## begin

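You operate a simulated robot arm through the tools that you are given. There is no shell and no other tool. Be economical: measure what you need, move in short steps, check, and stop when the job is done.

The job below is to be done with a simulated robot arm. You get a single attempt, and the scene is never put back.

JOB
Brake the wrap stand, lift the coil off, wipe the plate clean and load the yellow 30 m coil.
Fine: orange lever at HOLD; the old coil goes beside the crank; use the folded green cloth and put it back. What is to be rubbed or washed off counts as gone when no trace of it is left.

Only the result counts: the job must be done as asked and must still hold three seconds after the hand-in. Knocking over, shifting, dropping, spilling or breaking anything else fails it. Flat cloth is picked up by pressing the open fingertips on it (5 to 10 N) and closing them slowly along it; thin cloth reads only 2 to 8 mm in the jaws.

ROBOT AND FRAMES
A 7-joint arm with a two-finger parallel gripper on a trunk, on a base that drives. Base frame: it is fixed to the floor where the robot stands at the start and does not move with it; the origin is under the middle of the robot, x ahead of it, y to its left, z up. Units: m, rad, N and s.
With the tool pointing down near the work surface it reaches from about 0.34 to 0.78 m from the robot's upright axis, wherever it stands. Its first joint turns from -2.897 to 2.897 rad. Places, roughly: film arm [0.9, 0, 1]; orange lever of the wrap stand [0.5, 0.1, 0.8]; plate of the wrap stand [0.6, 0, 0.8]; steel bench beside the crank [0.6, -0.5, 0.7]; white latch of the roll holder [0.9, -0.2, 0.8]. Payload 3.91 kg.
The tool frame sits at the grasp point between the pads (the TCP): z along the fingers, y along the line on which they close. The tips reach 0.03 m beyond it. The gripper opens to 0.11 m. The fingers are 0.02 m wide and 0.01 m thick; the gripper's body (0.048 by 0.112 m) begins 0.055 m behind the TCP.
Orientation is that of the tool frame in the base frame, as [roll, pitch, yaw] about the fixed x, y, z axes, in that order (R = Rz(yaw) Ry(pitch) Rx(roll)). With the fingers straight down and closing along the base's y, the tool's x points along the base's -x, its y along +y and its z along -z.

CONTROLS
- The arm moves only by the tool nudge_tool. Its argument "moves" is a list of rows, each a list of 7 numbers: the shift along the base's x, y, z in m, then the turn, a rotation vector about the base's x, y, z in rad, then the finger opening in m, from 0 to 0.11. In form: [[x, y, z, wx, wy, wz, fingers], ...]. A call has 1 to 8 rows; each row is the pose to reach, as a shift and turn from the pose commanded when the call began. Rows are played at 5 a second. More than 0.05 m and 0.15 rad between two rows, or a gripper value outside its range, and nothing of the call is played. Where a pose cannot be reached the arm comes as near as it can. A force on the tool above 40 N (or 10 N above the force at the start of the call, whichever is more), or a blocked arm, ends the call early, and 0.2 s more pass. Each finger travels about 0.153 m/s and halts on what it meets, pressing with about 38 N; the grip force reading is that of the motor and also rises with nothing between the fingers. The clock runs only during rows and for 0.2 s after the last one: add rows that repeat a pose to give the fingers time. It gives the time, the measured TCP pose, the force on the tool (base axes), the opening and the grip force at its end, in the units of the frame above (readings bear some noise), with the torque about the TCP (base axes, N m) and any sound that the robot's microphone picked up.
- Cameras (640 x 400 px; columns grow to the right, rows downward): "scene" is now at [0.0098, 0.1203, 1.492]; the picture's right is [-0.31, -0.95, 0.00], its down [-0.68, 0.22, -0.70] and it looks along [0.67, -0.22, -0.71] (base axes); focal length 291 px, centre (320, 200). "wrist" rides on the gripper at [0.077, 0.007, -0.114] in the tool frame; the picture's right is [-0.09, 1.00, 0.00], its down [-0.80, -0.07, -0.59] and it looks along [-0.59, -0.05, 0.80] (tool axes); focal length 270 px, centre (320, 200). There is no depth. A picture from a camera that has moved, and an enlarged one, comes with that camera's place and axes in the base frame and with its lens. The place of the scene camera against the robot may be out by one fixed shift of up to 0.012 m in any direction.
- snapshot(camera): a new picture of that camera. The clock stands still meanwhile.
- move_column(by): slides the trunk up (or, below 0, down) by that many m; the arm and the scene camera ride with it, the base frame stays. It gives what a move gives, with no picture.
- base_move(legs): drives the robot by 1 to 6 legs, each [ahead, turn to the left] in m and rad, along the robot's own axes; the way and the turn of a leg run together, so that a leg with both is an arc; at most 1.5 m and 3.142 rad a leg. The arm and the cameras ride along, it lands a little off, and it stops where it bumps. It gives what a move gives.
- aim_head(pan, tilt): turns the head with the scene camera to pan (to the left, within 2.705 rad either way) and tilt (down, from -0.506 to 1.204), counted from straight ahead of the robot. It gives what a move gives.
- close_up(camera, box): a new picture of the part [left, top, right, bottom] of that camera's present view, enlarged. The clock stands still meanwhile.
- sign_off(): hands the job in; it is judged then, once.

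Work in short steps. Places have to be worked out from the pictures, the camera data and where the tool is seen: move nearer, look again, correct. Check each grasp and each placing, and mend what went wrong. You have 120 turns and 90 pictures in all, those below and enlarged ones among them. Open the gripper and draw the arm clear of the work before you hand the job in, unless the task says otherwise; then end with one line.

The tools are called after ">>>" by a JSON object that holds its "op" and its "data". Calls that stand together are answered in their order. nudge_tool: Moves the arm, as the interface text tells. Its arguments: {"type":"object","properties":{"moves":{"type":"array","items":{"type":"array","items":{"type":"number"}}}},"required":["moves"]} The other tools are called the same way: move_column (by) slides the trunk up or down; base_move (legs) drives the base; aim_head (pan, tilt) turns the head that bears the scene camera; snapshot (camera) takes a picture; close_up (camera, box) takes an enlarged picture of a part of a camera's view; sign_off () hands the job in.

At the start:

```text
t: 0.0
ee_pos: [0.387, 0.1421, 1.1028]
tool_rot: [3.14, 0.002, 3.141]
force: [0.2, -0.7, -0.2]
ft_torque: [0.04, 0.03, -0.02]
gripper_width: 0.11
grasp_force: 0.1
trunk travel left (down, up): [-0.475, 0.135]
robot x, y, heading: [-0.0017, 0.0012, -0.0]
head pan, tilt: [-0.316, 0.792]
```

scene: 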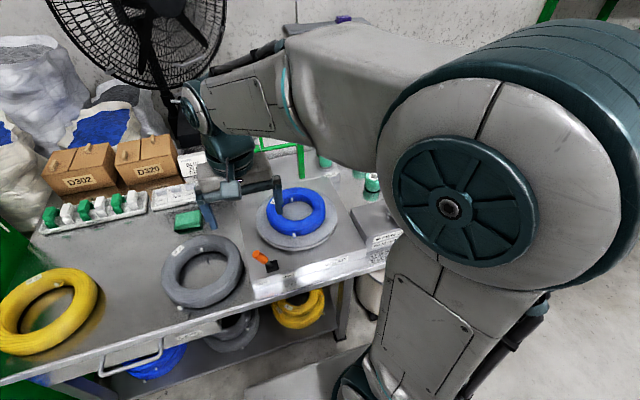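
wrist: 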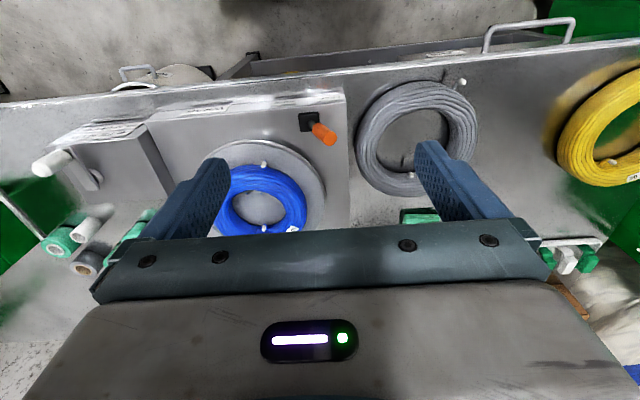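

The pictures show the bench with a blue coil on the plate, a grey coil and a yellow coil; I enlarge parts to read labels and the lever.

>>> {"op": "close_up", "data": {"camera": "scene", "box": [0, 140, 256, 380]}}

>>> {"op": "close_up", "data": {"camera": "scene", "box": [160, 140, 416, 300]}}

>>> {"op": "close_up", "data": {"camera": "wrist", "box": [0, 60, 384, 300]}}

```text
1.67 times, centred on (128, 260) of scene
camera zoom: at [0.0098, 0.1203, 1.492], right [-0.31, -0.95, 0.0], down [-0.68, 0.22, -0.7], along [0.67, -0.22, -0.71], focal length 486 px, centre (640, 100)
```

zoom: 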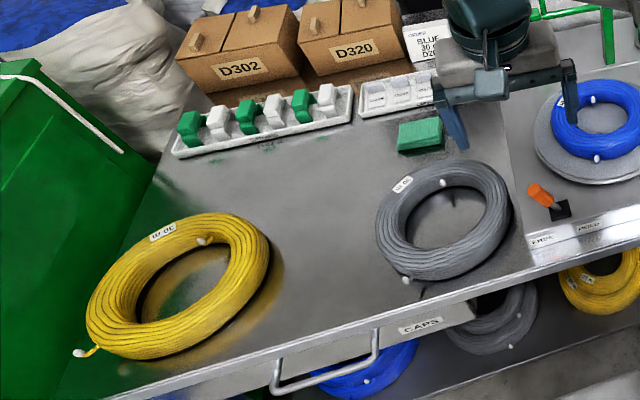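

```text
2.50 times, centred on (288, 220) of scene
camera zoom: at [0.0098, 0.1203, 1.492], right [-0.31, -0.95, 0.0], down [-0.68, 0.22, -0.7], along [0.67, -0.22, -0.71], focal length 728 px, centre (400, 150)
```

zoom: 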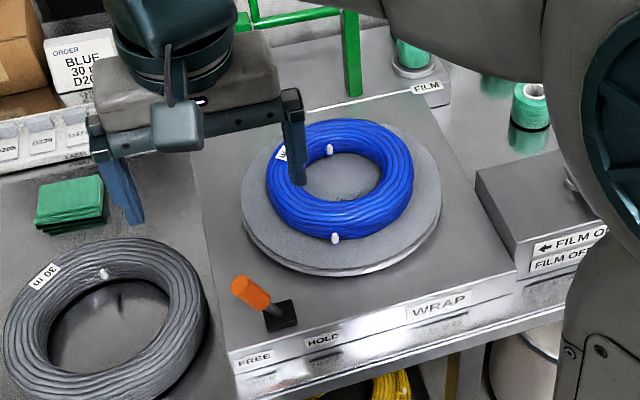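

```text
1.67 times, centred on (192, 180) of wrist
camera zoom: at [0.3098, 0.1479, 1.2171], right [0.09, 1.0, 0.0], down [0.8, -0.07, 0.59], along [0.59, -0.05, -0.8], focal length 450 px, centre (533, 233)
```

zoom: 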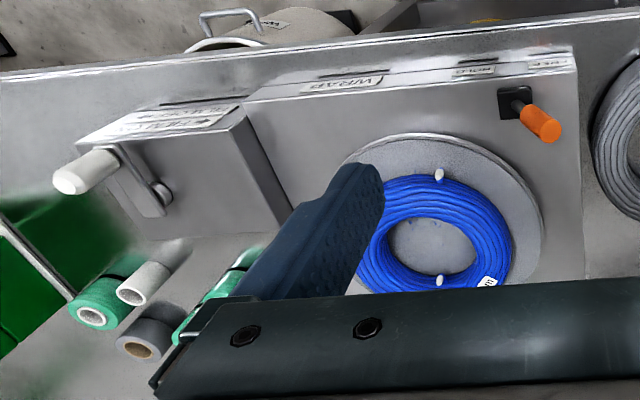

## end

Goal of the exercise:
Report all lines of the material that contain the word "done".

Exercise answer:
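You operate a simulated robot arm through the tools that you are given. There is no shell and no other tool. Be economical: measure what you need, move in short steps, check, and stop when the job is done.
The job below is to be done with a simulated robot arm. You get a single attempt, and the scene is never put back.
Only the result counts: the job must be done as asked and must still hold three seconds after the hand-in. Knocking over, shifting, dropping, spilling or breaking anything else fails it. Flat cloth is picked up by pressing the open fingertips on it (5 to 10 N) and closing them slowly along it; thin cloth reads only 2 to 8 mm in the jaws.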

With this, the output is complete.